In the new study, the researchers discovered exactly how the drug, known as KP1212, induces the HIV genome to mutate. They used advanced spectroscopy techniques to analyze KP1212’s ability to promote tautomerism, a chemical phenomenon that involves the migration of protons among the nitrogen and oxygen atoms on nucleic-acid bases. This allowed the researchers to see that once KP1212 inserts itself into the genome, it can switch among five different shapes, or tautomers. Some of these behave like cytosine by pairing with guanine. However, some of the tautomers resemble thymine, so they will pair with adenine, introducing mutations.
"The five molecules are changing shape on a nanosecond timescale, and each shape has a different base-pairing property, so you will see a promiscuity in terms of the bases with which KP1212 pairs," says Vipender Singh, an MIT postdoc who was one of the study's lead authors.
To see this shape-shifting, the researchers used nuclear magnetic resonance (NMR) and a form of 2D infrared spectroscopy developed by Andrei Tokmakoff, a former MIT professor who is now at the University of Chicago and was one of the paper's senior authors, along with MIT professor John Essigmann. This technology allows scientists to determine the atomic composition and structure of nucleic-acid bases.
Then, using a genetic tool developed in the Essigmann lab, the researchers determined that KP1212 induces a mutation rate of exactly 10 percent in the HIV genome. Based on these findings, Essigmann estimates that if KP1212 doubles the mutation rate of HIV, it could clear the virus from patients in one to two years.
Essigmann says that Koronis Pharmaceuticals, the company they formed to develop the drug, hopes to run a longer trial of KP1212 and is also interested in developing drugs that would work faster, which could be accomplished by altering some of the chemical features of the molecule and testing whether they speed up the mutation rate.

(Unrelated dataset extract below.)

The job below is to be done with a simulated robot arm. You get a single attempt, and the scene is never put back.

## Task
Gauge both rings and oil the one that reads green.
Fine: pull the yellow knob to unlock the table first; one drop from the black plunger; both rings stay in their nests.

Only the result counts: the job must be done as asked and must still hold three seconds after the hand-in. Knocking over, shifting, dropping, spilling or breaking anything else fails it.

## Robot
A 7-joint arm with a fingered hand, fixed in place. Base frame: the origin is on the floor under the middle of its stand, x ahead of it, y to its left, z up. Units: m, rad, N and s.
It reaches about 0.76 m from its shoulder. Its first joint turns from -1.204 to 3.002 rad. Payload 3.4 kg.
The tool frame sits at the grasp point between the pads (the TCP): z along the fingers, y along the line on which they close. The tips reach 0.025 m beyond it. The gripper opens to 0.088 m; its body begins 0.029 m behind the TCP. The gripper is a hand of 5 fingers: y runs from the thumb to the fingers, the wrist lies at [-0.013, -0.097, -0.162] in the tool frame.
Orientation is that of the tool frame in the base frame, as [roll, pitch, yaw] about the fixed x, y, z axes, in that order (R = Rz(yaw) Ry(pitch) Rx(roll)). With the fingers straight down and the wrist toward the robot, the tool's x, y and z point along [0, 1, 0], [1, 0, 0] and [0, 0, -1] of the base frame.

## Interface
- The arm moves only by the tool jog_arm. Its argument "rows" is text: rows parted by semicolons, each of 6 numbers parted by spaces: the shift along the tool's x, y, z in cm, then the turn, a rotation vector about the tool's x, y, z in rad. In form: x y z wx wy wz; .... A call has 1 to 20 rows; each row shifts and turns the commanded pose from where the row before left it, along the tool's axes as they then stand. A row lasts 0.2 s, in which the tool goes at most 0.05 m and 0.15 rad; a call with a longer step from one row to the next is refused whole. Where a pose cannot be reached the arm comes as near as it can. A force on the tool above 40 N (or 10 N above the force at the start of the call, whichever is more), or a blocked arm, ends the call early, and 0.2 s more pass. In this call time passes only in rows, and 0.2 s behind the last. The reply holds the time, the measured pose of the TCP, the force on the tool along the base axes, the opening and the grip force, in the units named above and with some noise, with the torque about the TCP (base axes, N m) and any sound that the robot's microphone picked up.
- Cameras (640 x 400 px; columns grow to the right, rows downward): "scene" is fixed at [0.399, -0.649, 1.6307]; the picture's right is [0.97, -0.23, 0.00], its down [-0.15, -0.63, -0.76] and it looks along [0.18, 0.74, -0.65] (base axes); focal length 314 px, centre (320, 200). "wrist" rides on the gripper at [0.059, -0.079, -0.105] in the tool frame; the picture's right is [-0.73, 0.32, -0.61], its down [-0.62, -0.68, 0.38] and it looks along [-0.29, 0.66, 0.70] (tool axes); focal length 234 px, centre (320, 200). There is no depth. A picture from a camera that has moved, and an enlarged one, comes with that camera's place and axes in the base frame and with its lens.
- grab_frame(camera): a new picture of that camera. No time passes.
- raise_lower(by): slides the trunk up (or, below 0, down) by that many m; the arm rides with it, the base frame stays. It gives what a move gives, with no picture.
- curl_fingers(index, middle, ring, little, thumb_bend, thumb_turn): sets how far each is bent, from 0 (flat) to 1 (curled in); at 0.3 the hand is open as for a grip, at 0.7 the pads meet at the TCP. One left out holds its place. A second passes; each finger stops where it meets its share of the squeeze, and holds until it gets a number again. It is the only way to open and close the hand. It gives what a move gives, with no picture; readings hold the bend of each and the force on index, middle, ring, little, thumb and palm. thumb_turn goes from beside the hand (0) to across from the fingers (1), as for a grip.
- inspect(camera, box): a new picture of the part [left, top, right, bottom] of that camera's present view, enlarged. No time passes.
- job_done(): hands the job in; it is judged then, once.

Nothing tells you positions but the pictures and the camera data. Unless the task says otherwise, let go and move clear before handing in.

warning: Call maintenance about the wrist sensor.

The research team also hopes that the findings from their study could lead to future drug developments for dengue and yellow fevers.
Ribavirin, a drug used to treat hepatitis C, and the influenza drug T-705 are also believed to provoke hypermutation in their target viruses. The MIT team also plans to work with Lawrence Loeb, a professor of biochemistry at the University of Washington, to test the possibility of using similar compounds to force tumor cells to mutate themselves into extinction.